Jeremy Jones se bat pour que nos hivers restent froids
Cette légende des montagnes est à la tête d’un contingent hors du commun d’activistes du climat, qui se battent pour de la neige fraîche et abondante chaque hiver.

Jeremy Jones photographié par Jonas Fredwall Karlsson à Olympic Valley, en Californie.
Cet article fait partie de la série de portraits National Geographic 33.
Jeremy Jones est un pionnier du snowboard en haute montagne, il était là quand les hélicoptères ont ouvert l’accès à des pistes auparavant inaccessibles tant elles étaient reculées. « On nous larguait dans les montagnes et on devait rejoindre ces pistes, tantôt en randonnant, tantôt en glissant sur nos snowboards, encore et encore », dit-il. « Je me disais que j’avais trouvé ma place là-bas. » Mais le moyen de transport lui laissait un arrière-goût désagréable. « Quand je montais dans un hélicoptère, je savais que je gaspillais des ressources », déplore-t-il.

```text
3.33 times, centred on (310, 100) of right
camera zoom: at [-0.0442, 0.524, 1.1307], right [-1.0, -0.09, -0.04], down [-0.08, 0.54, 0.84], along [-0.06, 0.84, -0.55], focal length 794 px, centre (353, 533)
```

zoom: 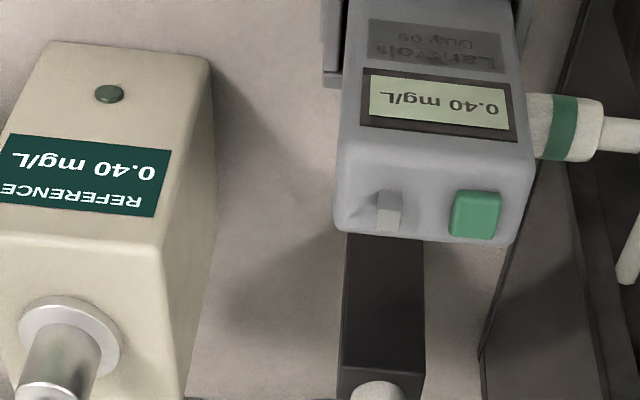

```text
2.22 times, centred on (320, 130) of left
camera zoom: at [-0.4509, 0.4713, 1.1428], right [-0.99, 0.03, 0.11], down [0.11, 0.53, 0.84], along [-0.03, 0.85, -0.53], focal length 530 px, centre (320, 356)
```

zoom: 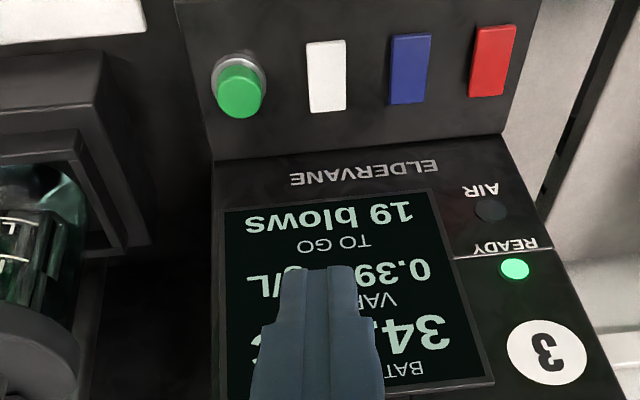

À la place, il a commencé à faire l’ascension à pied et cette expérience était exaltante. « Le snowboard nous permet de nous connecter avec la nature. »
Jeremy est devenu un adepte du splitboard. Il faisait ses acensions sur des skis qui pouvaient être combinés en une planche de snowboard pour la descente. Il a fini par créer sa propre entreprise de fabrication de splitboards et d’équipement pour cette pratique. Il s’est engagé à n’utiliser que les matériaux les plus écologiques à sa disposition et de reverser 1 % des ventes à des organisations environnementales. Seulement, il ne trouvait pas d’organisation à but non-lucratif dans le monde des sports d’hiver qui se concentrait sur le changement climatique. Alors, en 2007, il a créé la sienne : Protect Our Winters, aussi connue sous le nom de POW, un hommage à la poudreuse (powder, en anglais).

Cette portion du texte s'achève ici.